*Requirements:*
Extract every line that contains the word "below".

** Start Material provided **

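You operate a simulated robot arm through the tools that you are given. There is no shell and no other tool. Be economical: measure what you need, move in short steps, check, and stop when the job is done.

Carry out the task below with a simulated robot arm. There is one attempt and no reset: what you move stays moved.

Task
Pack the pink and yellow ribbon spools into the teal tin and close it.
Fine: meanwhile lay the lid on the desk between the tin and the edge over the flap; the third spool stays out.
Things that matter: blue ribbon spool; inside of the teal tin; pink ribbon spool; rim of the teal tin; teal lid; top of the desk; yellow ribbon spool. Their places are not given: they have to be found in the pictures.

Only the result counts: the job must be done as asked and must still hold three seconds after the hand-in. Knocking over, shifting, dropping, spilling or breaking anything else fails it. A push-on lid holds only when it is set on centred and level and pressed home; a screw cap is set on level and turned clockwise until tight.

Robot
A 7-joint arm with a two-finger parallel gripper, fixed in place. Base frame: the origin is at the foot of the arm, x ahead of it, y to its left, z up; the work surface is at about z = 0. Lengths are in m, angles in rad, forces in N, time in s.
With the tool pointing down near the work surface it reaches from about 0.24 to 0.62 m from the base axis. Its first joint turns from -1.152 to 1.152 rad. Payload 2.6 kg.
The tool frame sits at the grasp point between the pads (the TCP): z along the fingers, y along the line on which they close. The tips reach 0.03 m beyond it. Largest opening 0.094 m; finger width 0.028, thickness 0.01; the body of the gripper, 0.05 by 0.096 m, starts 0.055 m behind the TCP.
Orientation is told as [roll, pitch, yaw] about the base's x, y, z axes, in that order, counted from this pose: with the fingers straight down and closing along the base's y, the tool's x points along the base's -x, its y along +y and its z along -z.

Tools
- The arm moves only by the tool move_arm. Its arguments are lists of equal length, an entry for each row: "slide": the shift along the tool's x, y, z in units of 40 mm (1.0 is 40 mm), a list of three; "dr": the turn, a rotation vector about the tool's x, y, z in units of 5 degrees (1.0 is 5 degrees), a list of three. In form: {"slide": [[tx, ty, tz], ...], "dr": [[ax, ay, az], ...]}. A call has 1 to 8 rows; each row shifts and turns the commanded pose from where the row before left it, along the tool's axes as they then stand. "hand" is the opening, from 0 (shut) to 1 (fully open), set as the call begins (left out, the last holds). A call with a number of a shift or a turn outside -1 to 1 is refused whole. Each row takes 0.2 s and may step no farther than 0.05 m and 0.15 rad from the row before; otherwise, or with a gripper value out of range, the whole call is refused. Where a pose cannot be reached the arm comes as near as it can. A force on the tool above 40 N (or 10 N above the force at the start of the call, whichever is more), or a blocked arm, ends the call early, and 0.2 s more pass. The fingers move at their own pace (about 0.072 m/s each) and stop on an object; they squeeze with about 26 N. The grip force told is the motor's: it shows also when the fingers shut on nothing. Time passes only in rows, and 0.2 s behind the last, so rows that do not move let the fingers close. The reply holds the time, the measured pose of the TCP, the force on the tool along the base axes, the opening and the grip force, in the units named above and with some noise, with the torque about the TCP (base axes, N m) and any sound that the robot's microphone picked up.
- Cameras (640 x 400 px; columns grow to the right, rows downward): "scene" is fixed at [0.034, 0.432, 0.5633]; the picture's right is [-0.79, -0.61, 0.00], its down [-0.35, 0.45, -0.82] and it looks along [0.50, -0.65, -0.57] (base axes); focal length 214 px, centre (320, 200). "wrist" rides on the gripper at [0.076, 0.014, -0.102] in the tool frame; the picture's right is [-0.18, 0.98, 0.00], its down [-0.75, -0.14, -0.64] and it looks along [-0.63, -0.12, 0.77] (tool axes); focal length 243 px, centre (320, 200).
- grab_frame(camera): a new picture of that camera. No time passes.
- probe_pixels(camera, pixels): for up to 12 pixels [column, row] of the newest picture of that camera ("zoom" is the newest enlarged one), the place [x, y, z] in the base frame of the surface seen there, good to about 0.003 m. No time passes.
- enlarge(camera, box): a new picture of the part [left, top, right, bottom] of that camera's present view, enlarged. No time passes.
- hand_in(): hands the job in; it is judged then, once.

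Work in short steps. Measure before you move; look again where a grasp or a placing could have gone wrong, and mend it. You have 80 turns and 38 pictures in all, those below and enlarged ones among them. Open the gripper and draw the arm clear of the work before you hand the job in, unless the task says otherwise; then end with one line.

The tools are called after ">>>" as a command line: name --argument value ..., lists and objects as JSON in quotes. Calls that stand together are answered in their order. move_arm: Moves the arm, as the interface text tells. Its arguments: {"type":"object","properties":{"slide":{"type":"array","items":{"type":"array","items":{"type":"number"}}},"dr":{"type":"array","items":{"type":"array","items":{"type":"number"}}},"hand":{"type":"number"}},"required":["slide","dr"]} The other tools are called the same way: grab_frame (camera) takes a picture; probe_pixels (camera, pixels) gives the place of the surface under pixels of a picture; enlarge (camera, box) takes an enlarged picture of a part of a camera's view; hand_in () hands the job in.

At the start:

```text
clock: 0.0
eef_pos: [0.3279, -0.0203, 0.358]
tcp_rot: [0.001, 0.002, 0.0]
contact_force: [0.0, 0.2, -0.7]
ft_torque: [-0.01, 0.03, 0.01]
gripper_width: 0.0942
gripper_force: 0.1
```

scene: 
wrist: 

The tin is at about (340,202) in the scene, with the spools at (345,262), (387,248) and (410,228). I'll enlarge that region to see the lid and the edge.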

** End Material provided **

*The output:*
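Carry out the task below with a simulated robot arm. There is one attempt and no reset: what you move stays moved.
Work in short steps. Measure before you move; look again where a grasp or a placing could have gone wrong, and mend it. You have 80 turns and 38 pictures in all, those below and enlarged ones among them. Open the gripper and draw the arm clear of the work before you hand the job in, unless the task says otherwise; then end with one line.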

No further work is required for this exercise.